McConnell can decide if laid-off workers sink or swim. Pass the HEROES Act to provide relief.
Until COVID-19 hit, I owned Atomic Ramen in Lexington. When Governor Beshear asked restaurants to shift to takeout & delivery-only in mid-March, we decided to shut down—for how long nobody knew. I laid off my employees, helped them apply for unemployment, and waited. I had no answers for them as to what the future held for our little 12-person noodle shop. Fast forward 4 months and our restaurant is closed for good. My employees and I don’t know what we’ll do when our unemployment runs out.
That’s been one of the biggest questions for our industry and many others — whether Congress will reauthorize pandemic unemployment compensation— namely, that extra $600 a week that has been keeping out-of-work Americans like me and my employees afloat during the steepest economic downturn since the Great Depression.
Millions of workers — many of them servers, bartenders, and cooks without emergency savings — will still be out of work when the government ends the extra payments on July 31. Scores of restaurant, retail, and other hourly wage workers who remain employed but had their hours slashed depend on the program to keep paying their bills.
The House of Representative has already passed the HEROES Act — a bill extending the benefit through January 2021, but Senate Republicans oppose the measure. Just last week, White House economic advisor Larry Kudlow said the payments “may well stop” in July, claiming that they act as a disincentive to returning to work.
Here’s the thing. I WANT to reopen. My employees WANT to work again. But in the current climate of rising infection rates and states (rightly) shutting down and tightening restrictions again, restaurants and bars can’t possibly stay open and break even, much less make money. Restrictions aside, consumers and diners simply aren’t going out and spending money right now. If those extra payments stop, workers have no jobs to return TO. Most wage workers can’t get by on austere state benefits — particularly minimum wage employees living in zip codes hardest hit by the virus.
If anything, this pandemic (and more tellingly, the federal government’s response) has revealed the stark racial & economic inequities in our society. Many other developed nations shut down their economies while financially supporting the workers and businesses in need, increased testing and worked to get infection rates down, and only then reopened their economies so that businesses can not only survive but thrive.
Meanwhile in the USA, we’ve received a total of ONE $1,200 stimulus check — which for many is no more than one rent payment — and a poorly conceived Paycheck Protection Program (PPP) loan which has been nearly impossible to navigate. Not to mention PPP loans and federal stimulus money supposedly for struggling small businesses and working people have landed in the hands of large corporations and millionaires. Let’s not even get into the disaster that is employer-based health care.
We need Congress to extend the extra $600 per week unemployment checks until the pandemic is under control and the economy has a chance to reopen in a sustainable way.
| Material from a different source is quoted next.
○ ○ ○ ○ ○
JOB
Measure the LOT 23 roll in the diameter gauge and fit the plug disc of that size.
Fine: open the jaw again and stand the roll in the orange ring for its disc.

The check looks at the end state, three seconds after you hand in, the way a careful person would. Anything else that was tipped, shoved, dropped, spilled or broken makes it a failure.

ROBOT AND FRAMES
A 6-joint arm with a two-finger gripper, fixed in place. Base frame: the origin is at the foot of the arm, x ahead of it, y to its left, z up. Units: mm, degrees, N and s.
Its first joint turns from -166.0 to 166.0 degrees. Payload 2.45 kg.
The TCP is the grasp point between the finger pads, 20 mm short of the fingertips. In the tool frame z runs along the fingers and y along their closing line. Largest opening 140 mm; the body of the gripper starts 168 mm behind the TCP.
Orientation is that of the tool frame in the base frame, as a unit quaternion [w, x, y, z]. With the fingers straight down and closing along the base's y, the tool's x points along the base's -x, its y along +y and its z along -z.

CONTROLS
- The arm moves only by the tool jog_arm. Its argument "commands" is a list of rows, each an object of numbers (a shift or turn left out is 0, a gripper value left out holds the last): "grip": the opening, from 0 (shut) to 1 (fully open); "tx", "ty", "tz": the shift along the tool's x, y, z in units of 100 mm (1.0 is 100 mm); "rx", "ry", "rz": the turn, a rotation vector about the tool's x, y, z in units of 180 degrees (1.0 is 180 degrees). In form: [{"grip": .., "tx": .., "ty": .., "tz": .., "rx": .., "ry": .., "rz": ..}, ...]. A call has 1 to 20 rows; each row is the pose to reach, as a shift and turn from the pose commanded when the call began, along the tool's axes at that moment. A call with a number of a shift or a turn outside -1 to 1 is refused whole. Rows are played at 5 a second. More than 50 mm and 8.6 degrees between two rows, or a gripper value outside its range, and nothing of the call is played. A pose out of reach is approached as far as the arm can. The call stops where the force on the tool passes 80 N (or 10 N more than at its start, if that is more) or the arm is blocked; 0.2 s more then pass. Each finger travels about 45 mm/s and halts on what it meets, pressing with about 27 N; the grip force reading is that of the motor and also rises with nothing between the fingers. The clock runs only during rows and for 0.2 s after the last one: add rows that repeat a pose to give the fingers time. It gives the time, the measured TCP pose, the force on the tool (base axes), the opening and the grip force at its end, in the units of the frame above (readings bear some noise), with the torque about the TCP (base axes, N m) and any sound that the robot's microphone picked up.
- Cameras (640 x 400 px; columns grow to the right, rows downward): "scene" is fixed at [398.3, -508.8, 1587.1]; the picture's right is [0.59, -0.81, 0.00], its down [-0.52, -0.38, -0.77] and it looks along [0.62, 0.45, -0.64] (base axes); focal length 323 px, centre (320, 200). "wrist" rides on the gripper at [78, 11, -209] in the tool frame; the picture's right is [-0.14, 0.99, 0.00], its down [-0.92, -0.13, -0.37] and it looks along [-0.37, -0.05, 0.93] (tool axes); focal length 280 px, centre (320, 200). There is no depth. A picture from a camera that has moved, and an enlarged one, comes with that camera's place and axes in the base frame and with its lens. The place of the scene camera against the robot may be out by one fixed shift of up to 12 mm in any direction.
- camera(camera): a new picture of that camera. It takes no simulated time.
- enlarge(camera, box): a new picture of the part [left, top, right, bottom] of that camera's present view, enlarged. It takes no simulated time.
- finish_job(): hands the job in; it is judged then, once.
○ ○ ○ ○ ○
Congress also needs to fund state unemployment agencies in order to hire more people to process claims to get money into people’s pockets and extend eligibility to working people who have been excluded, like undocumented immigrants and recent high school and college graduates.
On July 25, we will receive our final adequate unemployment check. After that, the best we can hope for is below-poverty levels of unemployment benefits. And we’re not alone, there are hundreds of thousands of other Kentuckians in the same sinking boat. As Senate Majority Leader, Senator McConnell has the power to decide whether my workers and I sink or swim. If he truly cares about Kentuckians, he needs to push Senate Republicans to pass the HEROES Act.
Every Kentuckian deserves economic security. We are not asking for anything more than a chance to survive this pandemic. I hope our elected leaders take action soon, because our lives and livelihoods are hanging in the balance.
Dan Wu is a Lexington restaurant owner and community organizer.